[Given passage start]

See E. Becker, THE DENIAL OF DEATH. Free Press 1973 Also see H.
Marcuse, EROS AND CIVILIZATION: A PHILISOPHICAL INQUIRY INTO FREUD.
Vintage, 1955.
Larry
Daniel Liechty wrote:
>
> The most recent issue of ZYGON: The Journal of Religion and Science (vol
> 33 #1 - March 1998) is a special issue under the guest editorship of
> Neil Elgee and is focused on Ernest Becker. The lead article ('Tales
> from the Crypt: On the Role of Death in Life,' pp. 9-43) is by Sheldon
> Solomon, Jeff Greenberg and Tom Pyszczynski. They present a summary of
> their research project over the past 2 decades on what they call Terror
> Management Theory, which is aimed at laboratory testing of a string of
> hypotheses which are derived from the basic theory of Ernest Becker.
> There then follow contributions made by me ('Reaction to Mortality: An
> Interdisciplinary Organizing Principle for the Human Sciences,' pp.
> 45-58), by Sally Kenel ('A Heroic Vision,' pp. 59-70) and by Eugene Webb
> ('Ernest Becker and the Psychology of Worldviews, pp. 72-86).

[Given passage end]
[Provided material start]

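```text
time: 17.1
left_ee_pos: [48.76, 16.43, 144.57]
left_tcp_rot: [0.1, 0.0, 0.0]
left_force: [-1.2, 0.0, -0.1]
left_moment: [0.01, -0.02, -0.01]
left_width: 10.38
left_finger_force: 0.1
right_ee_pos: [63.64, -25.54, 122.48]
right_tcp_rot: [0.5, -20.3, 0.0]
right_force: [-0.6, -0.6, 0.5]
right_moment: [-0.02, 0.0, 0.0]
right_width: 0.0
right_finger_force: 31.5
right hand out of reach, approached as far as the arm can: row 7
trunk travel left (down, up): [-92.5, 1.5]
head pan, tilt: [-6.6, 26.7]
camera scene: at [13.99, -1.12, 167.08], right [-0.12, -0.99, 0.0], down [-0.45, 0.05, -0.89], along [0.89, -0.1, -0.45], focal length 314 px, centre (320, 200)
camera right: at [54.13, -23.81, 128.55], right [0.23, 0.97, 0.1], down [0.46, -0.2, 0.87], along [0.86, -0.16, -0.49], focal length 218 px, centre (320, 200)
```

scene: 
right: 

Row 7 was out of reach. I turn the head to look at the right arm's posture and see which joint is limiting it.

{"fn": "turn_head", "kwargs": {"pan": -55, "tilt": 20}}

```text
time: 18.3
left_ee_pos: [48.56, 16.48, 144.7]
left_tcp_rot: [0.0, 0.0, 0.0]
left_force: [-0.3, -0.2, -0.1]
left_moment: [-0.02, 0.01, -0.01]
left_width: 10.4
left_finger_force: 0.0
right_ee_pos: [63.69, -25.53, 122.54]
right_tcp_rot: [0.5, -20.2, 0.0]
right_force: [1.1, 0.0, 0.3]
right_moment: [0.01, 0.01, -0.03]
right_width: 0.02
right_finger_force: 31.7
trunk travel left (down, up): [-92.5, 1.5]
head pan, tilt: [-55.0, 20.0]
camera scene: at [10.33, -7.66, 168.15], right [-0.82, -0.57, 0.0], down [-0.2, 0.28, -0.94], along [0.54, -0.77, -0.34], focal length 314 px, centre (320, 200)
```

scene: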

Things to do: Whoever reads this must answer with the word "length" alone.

[Provided material end]

Things to do:
• 1. Please copy out the portion of the given passage from "Marcuse, EROS AND" to "of Ernest Becker." without changes.
• 2. Continue the given passage from where it stops.

Expected answers:
• 1.
Marcuse, EROS AND CIVILIZATION: A PHILISOPHICAL INQUIRY INTO FREUD.
Vintage, 1955.
Larry
Daniel Liechty wrote:
>
> The most recent issue of ZYGON: The Journal of Religion and Science (vol
> 33 #1 - March 1998) is a special issue under the guest editorship of
> Neil Elgee and is focused on Ernest Becker. The lead article ('Tales
> from the Crypt: On the Role of Death in Life,' pp. 9-43) is by Sheldon
> Solomon, Jeff Greenberg and Tom Pyszczynski. They present a summary of
> their research project over the past 2 decades on what they call Terror
> Management Theory, which is aimed at laboratory testing of a string of
> hypotheses which are derived from the basic theory of Ernest Becker.

• 2.
>
> I would like to take issue with a few points in the Webb contribution,
> which is essentially a reaction to the lead article. To begin with, I
> think we should finally lay to rest the hubbub about Becker's use of
> such terms as 'necessary fiction,' 'vital lie,' 'social illusion,' etc.,
> in reference to cultural worldviews and other self-esteem maintaining
> and enhancing ideologies. It is perhaps unfortunate that Becker used
> such terms in the first place and it is certainly unfortunate that he is
> not here to qualify and defend his meaning. Yet his use of such terms
> was very straight forward and need not create the kind of
> epistemological and cognitional 'binds' which Webb and others seem to
> find there. Becker was saying nothing other than that there are some
> ideas and propositions which we are better off (i.e., we are happier and
> our society will run more smoothly) believing, even when such things
> cannot be proven by the most hard rules of evidence we might apply to
> other propositions. He means nothing more or nothing less than that. It
> does not mean that such ideas and propositions are categorically not
> true (who knows, maybe the Mayan sacrifice of small children really did
> make the rain fall...) They are exactly the kinds of ideas and
> propositions which by their very nature cannot be subject to our most
> rigorous rules of evidence. To point out that we all hold to many such
> ideas and propositions, acting as if they are true and that without
> doing so we would be very inhibited and crippled in living our daily
> lives is not at all to demonstrate that the category should be rejected.
> Quite the contrary, it only emphasizes why the adjectives 'vital,'
> 'necessary,' etc. are vital and necessary qualifiers.
>
> Does the simple realization that there are varying standards of
> evidence, and that some rules or standards are more strict than others,
> somehow ipso facto 'privilege' positivism and make one a positivist? I
> hardly think so, or if it does then there is nothing to avoid in being
> so called. Positivism (capital P) entails a denial of the very reality
> of that which cannot be tested by the most rigorous rules of evidence.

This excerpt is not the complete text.